• Problem description
Quote the whole listing exactly. Leave the pictures out of your copy.

######

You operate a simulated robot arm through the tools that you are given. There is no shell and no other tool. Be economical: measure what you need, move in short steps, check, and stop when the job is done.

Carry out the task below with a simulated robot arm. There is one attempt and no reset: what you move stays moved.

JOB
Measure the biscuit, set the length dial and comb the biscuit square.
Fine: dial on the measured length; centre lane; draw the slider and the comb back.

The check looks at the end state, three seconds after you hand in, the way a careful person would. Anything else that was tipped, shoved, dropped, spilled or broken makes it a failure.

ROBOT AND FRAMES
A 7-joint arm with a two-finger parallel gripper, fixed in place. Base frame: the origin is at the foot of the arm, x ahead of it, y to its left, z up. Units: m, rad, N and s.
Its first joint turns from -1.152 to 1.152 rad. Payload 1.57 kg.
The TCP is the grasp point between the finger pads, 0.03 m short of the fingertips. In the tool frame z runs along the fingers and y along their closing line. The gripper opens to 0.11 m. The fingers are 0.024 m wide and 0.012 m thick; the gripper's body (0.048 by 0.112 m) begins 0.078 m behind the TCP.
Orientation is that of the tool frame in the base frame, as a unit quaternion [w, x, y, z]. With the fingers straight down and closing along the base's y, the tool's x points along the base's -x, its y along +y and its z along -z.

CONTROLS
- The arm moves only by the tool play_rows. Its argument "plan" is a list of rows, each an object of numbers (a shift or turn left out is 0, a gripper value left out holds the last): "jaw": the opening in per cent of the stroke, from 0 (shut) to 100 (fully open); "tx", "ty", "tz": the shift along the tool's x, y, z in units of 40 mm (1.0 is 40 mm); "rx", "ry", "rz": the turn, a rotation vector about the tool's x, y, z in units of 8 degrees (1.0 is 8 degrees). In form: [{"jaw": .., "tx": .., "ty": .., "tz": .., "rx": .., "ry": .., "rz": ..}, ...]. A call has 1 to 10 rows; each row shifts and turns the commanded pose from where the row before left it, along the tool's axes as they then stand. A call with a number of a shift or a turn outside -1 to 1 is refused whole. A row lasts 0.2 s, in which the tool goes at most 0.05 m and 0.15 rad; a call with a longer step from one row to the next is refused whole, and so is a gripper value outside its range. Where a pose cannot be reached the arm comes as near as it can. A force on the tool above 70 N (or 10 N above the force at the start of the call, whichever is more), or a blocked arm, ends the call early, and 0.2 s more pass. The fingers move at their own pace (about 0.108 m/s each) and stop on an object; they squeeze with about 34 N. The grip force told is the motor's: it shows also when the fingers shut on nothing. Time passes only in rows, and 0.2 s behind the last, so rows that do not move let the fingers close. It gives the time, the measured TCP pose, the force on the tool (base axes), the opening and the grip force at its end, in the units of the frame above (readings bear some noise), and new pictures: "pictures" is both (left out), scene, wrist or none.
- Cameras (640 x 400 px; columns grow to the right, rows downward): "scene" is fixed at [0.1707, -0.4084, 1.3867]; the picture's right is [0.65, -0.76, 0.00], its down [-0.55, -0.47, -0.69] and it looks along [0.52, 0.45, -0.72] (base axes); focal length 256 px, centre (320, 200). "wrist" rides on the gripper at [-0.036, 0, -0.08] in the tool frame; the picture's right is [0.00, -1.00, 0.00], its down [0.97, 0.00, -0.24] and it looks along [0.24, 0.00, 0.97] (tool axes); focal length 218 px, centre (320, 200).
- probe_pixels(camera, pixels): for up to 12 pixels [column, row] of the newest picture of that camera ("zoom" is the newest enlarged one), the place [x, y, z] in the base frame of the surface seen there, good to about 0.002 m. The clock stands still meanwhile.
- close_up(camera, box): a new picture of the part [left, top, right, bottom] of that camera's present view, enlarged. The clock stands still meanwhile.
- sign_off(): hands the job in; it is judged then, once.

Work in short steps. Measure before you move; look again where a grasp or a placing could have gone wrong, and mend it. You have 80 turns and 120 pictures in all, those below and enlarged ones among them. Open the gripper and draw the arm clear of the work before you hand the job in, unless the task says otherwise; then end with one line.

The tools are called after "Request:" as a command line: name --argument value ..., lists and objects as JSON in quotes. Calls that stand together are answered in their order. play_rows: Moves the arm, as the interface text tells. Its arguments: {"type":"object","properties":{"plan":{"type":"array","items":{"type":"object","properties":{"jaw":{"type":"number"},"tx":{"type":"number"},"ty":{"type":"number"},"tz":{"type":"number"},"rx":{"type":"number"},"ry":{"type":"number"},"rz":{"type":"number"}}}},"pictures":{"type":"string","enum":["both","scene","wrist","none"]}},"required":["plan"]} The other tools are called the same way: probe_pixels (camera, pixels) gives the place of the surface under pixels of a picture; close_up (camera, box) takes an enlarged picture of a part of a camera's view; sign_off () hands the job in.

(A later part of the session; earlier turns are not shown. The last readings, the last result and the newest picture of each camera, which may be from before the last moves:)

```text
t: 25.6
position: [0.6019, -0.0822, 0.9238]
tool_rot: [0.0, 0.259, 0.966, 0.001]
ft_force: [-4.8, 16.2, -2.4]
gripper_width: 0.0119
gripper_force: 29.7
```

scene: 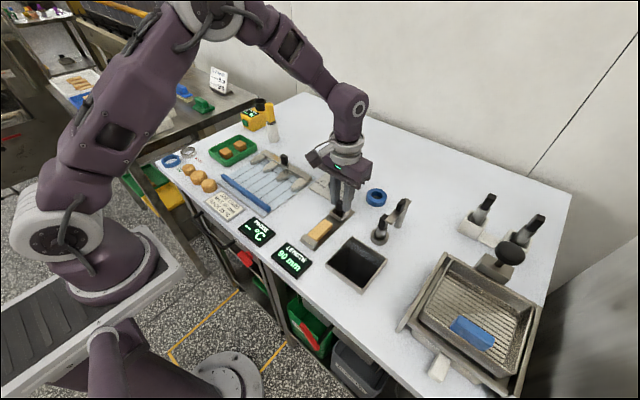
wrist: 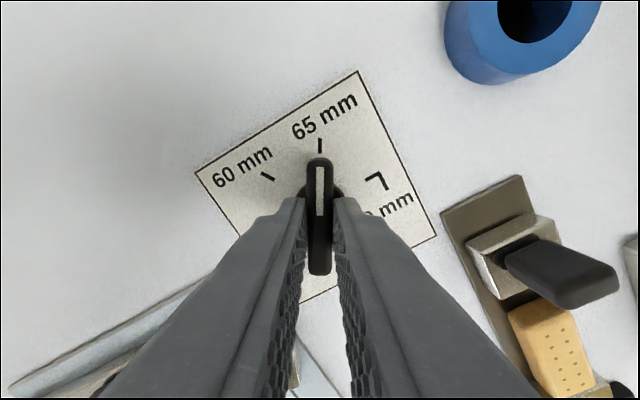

######

• Solution for this problem
You operate a simulated robot arm through the tools that you are given. There is no shell and no other tool. Be economical: measure what you need, move in short steps, check, and stop when the job is done.

Carry out the task below with a simulated robot arm. There is one attempt and no reset: what you move stays moved.

JOB
Measure the biscuit, set the length dial and comb the biscuit square.
Fine: dial on the measured length; centre lane; draw the slider and the comb back.

The check looks at the end state, three seconds after you hand in, the way a careful person would. Anything else that was tipped, shoved, dropped, spilled or broken makes it a failure.

ROBOT AND FRAMES
A 7-joint arm with a two-finger parallel gripper, fixed in place. Base frame: the origin is at the foot of the arm, x ahead of it, y to its left, z up. Units: m, rad, N and s.
Its first joint turns from -1.152 to 1.152 rad. Payload 1.57 kg.
The TCP is the grasp point between the finger pads, 0.03 m short of the fingertips. In the tool frame z runs along the fingers and y along their closing line. The gripper opens to 0.11 m. The fingers are 0.024 m wide and 0.012 m thick; the gripper's body (0.048 by 0.112 m) begins 0.078 m behind the TCP.
Orientation is that of the tool frame in the base frame, as a unit quaternion [w, x, y, z]. With the fingers straight down and closing along the base's y, the tool's x points along the base's -x, its y along +y and its z along -z.

CONTROLS
- The arm moves only by the tool play_rows. Its argument "plan" is a list of rows, each an object of numbers (a shift or turn left out is 0, a gripper value left out holds the last): "jaw": the opening in per cent of the stroke, from 0 (shut) to 100 (fully open); "tx", "ty", "tz": the shift along the tool's x, y, z in units of 40 mm (1.0 is 40 mm); "rx", "ry", "rz": the turn, a rotation vector about the tool's x, y, z in units of 8 degrees (1.0 is 8 degrees). In form: [{"jaw": .., "tx": .., "ty": .., "tz": .., "rx": .., "ry": .., "rz": ..}, ...]. A call has 1 to 10 rows; each row shifts and turns the commanded pose from where the row before left it, along the tool's axes as they then stand. A call with a number of a shift or a turn outside -1 to 1 is refused whole. A row lasts 0.2 s, in which the tool goes at most 0.05 m and 0.15 rad; a call with a longer step from one row to the next is refused whole, and so is a gripper value outside its range. Where a pose cannot be reached the arm comes as near as it can. A force on the tool above 70 N (or 10 N above the force at the start of the call, whichever is more), or a blocked arm, ends the call early, and 0.2 s more pass. The fingers move at their own pace (about 0.108 m/s each) and stop on an object; they squeeze with about 34 N. The grip force told is the motor's: it shows also when the fingers shut on nothing. Time passes only in rows, and 0.2 s behind the last, so rows that do not move let the fingers close. It gives the time, the measured TCP pose, the force on the tool (base axes), the opening and the grip force at its end, in the units of the frame above (readings bear some noise), and new pictures: "pictures" is both (left out), scene, wrist or none.
- Cameras (640 x 400 px; columns grow to the right, rows downward): "scene" is fixed at [0.1707, -0.4084, 1.3867]; the picture's right is [0.65, -0.76, 0.00], its down [-0.55, -0.47, -0.69] and it looks along [0.52, 0.45, -0.72] (base axes); focal length 256 px, centre (320, 200). "wrist" rides on the gripper at [-0.036, 0, -0.08] in the tool frame; the picture's right is [0.00, -1.00, 0.00], its down [0.97, 0.00, -0.24] and it looks along [0.24, 0.00, 0.97] (tool axes); focal length 218 px, centre (320, 200).
- probe_pixels(camera, pixels): for up to 12 pixels [column, row] of the newest picture of that camera ("zoom" is the newest enlarged one), the place [x, y, z] in the base frame of the surface seen there, good to about 0.002 m. The clock stands still meanwhile.
- close_up(camera, box): a new picture of the part [left, top, right, bottom] of that camera's present view, enlarged. The clock stands still meanwhile.
- sign_off(): hands the job in; it is judged then, once.

Work in short steps. Measure before you move; look again where a grasp or a placing could have gone wrong, and mend it. You have 80 turns and 120 pictures in all, those below and enlarged ones among them. Open the gripper and draw the arm clear of the work before you hand the job in, unless the task says otherwise; then end with one line.

The tools are called after "Request:" as a command line: name --argument value ..., lists and objects as JSON in quotes. Calls that stand together are answered in their order. play_rows: Moves the arm, as the interface text tells. Its arguments: {"type":"object","properties":{"plan":{"type":"array","items":{"type":"object","properties":{"jaw":{"type":"number"},"tx":{"type":"number"},"ty":{"type":"number"},"tz":{"type":"number"},"rx":{"type":"number"},"ry":{"type":"number"},"rz":{"type":"number"}}}},"pictures":{"type":"string","enum":["both","scene","wrist","none"]}},"required":["plan"]} The other tools are called the same way: probe_pixels (camera, pixels) gives the place of the surface under pixels of a picture; close_up (camera, box) takes an enlarged picture of a part of a camera's view; sign_off () hands the job in.

(A later part of the session; earlier turns are not shown. The last readings, the last result and the newest picture of each camera, which may be from before the last moves:)

```text
t: 25.6
position: [0.6019, -0.0822, 0.9238]
tool_rot: [0.0, 0.259, 0.966, 0.001]
ft_force: [-4.8, 16.2, -2.4]
gripper_width: 0.0119
gripper_force: 29.7
```

scene: 
wrist: 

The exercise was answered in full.